WATCH: What Hurricane Dorian Means for Georgia's Record-Breaking Number of Sea Turtle Nests
The Florida nests in Dorian's wake provide a preview of what's to come in Georgia.
After a banner season for loggerhead sea turtle nesting in Georgia, animal activists are worried about what Hurricane Dorian could mean for the remaining eggs.
In July, with a few months still left in nesting season, researchers had counted 3,800 loggerhead sea turtle nests in Georgia, smashing the previous record.
Today on Jekyll Island, a known safe haven for sea turtles, officials tell 11 Alive that an estimated 20 percent of the nests are still incubating underground. They expect to lose most of them to the powerful and slow-moving hurricane. Loggerhead sea turtles nest every three years.

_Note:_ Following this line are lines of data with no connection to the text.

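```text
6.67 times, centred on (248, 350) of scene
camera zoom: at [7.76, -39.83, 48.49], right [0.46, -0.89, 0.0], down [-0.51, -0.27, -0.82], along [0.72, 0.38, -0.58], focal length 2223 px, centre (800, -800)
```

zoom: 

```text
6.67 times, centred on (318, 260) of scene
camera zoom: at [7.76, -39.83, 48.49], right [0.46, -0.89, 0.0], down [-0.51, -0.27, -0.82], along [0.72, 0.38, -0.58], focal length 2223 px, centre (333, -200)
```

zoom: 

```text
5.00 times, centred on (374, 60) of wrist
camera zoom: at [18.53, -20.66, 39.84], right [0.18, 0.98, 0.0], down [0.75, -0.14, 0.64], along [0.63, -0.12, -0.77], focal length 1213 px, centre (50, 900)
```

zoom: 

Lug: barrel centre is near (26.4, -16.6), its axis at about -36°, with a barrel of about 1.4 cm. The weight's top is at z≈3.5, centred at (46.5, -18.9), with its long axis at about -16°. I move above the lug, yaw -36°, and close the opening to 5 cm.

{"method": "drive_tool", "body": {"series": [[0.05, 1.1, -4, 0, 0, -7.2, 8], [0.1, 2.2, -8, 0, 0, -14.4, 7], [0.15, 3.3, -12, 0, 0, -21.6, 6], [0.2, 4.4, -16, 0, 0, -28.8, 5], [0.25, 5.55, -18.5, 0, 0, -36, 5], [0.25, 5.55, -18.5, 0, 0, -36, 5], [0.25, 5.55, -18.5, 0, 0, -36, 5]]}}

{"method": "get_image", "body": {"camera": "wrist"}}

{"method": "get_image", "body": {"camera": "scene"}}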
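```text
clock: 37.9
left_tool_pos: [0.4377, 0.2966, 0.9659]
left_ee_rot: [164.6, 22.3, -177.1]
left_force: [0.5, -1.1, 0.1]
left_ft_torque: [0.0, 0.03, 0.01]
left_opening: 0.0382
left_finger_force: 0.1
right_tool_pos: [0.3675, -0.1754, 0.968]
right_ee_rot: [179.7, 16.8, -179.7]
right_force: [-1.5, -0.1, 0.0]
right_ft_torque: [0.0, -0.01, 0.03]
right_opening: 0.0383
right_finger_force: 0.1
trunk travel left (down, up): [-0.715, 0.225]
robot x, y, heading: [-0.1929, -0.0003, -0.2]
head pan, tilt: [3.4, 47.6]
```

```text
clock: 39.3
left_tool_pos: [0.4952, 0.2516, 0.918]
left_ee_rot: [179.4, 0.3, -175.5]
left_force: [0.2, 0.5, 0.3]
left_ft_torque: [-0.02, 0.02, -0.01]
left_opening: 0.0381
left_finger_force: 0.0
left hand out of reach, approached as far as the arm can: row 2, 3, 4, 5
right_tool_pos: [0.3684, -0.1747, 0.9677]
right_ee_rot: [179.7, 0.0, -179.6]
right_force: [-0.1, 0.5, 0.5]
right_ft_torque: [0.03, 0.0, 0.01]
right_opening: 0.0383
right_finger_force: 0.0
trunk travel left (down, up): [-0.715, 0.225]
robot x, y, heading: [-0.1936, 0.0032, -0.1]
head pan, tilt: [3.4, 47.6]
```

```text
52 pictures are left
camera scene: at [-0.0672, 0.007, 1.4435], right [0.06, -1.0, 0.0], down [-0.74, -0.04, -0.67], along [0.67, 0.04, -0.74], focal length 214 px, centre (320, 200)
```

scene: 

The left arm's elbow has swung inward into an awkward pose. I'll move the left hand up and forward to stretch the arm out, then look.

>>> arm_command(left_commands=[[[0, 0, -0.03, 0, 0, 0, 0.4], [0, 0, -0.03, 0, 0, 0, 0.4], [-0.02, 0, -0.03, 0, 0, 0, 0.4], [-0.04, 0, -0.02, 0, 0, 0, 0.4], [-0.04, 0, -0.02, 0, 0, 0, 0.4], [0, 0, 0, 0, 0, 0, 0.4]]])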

"Hatchlings that are emerging and working their way up to the surface are actually breathing and if they are inundated, they will drown in there," David Godfrey, executive director of the non-profit Sea Turtle Conservancy, told the station.
Fortunately, the occupants of 80 percent of this summer's nearly 4,000 nests have already hatched.
"A lot of the really large numbers of turtle nests that were deposited this year have already emerged and the hatchlings have safely made it to the sea," Godfrey continued. "That's the silver lining."
As Hurricane Dorian continues her slow plod up the East Coast, the nests in her wake provide a preview of what's to come in Georgia. Florida resident Alan Mulcahy provided photos to Southern Living of sea turtle eggs that had been unearthed and destroyed by the storm surge and erosion in Jupiter Beach.
If you come across an exposed nest or egg, Godrey advised leaving it alone.
"It is unfortunate and somewhat tragic to think about," he told WLRN. "Many of these beaches where the turtles are, we're expecting them to be completely overrun, completely washed out. And so even if you move them back or up into the dune, that's not going to survive either."